======== READING TEXT

Re: [tied] Re: verb agreement in one stage of English

From: aap_br
Message: 26426
Date: 2003-10-14

On Sun Oct 12, 2003 11:38 am, Miguel Carrasquer <mcv@...> wrote:

> Standard Italian can but need not show agreement:
>
> <Ho scritto una lettera> is much more frequent than
> <Ho scritta una lettera> (the latter form may be exlusively
> literary)

I usually don't post to the list. But could I add some things to your
description of Italian?
I would say that the form with the agreement, viz. "ho scritta una
lettera" is also old-fashioned. It isn't even tought or mentioned in
many modern Italian grammars - for instance, Giovanni
Battaglia's "Nuova Grammatica Italiana per Stranieri".

================
======== ITEMS

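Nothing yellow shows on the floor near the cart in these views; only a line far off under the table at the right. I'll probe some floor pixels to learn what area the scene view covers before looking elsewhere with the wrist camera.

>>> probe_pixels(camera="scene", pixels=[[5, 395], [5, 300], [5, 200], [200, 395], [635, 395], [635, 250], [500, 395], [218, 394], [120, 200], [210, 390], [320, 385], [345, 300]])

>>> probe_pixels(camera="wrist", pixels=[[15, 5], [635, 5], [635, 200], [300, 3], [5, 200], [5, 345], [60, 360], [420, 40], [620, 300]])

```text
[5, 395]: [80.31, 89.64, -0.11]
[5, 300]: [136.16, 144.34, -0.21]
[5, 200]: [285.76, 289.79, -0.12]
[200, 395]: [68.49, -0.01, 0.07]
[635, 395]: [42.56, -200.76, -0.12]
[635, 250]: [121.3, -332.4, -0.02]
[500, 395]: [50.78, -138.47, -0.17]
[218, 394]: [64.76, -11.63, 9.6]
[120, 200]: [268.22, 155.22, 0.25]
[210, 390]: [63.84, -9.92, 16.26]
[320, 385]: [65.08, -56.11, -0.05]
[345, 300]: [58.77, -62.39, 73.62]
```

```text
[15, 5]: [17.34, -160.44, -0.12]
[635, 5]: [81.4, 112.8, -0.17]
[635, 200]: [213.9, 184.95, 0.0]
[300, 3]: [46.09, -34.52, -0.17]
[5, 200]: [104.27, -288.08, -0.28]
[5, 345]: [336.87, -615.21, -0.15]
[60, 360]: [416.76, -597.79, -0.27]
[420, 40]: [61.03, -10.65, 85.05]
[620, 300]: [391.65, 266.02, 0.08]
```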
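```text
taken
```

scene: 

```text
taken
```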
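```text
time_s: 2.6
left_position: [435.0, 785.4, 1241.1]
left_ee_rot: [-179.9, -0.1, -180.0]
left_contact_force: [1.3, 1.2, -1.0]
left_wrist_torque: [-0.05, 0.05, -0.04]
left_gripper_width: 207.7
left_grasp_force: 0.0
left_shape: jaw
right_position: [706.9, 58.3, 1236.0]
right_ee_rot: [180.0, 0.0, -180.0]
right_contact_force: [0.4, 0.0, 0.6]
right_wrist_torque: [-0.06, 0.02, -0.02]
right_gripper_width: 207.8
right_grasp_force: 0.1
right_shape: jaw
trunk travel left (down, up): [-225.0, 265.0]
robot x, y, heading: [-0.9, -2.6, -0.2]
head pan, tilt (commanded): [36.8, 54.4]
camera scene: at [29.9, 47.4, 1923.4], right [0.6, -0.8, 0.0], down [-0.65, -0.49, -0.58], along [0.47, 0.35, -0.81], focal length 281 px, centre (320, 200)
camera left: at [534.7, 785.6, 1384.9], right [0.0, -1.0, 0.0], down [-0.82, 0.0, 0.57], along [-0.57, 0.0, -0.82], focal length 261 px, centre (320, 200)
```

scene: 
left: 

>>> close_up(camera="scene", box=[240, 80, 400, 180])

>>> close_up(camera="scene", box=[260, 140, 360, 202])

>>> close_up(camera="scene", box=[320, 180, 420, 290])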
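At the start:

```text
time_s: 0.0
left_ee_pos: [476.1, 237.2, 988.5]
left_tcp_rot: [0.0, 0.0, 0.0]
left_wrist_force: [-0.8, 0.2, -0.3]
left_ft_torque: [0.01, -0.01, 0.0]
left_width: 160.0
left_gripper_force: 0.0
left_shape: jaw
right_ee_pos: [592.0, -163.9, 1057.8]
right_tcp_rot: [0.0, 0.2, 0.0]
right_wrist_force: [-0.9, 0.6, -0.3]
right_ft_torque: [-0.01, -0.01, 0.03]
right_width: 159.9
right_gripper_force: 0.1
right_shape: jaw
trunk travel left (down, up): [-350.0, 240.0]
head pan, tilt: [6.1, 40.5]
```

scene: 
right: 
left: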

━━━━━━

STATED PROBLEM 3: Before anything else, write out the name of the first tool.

================

STATED PROBLEM 1: Could you quote the reading text from "On Sun Oct 12, 2003" up to and including "description of Italian?"?
STATED PROBLEM 2: Pick up the reading text at the point where it stops and go on.

RESULT 1:
On Sun Oct 12, 2003 11:38 am, Miguel Carrasquer <mcv@...> wrote:

> Standard Italian can but need not show agreement:
>
> <Ho scritto una lettera> is much more frequent than
> <Ho scritta una lettera> (the latter form may be exlusively
> literary)

I usually don't post to the list. But could I add some things to your
description of Italian?

RESULT 2:
But you can find examples of this construction in older grammars
(like Michele Martina's "Grammatica Pratica della Lingua Italiana"):
- Io ho tutti i miei quaderni puliti - I have cleaned all my notebooks

> but, as in French, things are different when the
> participle follows the noun: La lettera che ho scritta/scritto
> are both acceptable. (I don't know which one is more common
> in spoken Italian).

Maybe both have similar frequencies.

> In Catalan, there is usually no agreement in the modern language,
> except when a third person direct object pronoun (el/la/els/les,
> en) is present:
>
> Has tancat la porta? Sí, l'he tancada.
> He menjat dues taronges. / D'aquestes taronges, n'he menjades dues.

This rule also applies to Italian:
- Hai comprato la pittura? L'ho (=la ho) compratA ieri.
- Dove avete trovato i professori? Li abbiamo trovatI nella scuola.
- Quanti amici hai visto oggi? Ne ho vistI tre.

> Castilian lost the agreement in the XVth century.

The same happened to Portuguese (maybe by about the same time as
Castilian).
About the perfect tenses, they aren't so used nowadays in Portuguese
as they are in Castilian / Italian / English. At least in Brazilian
Portuguese, I mean.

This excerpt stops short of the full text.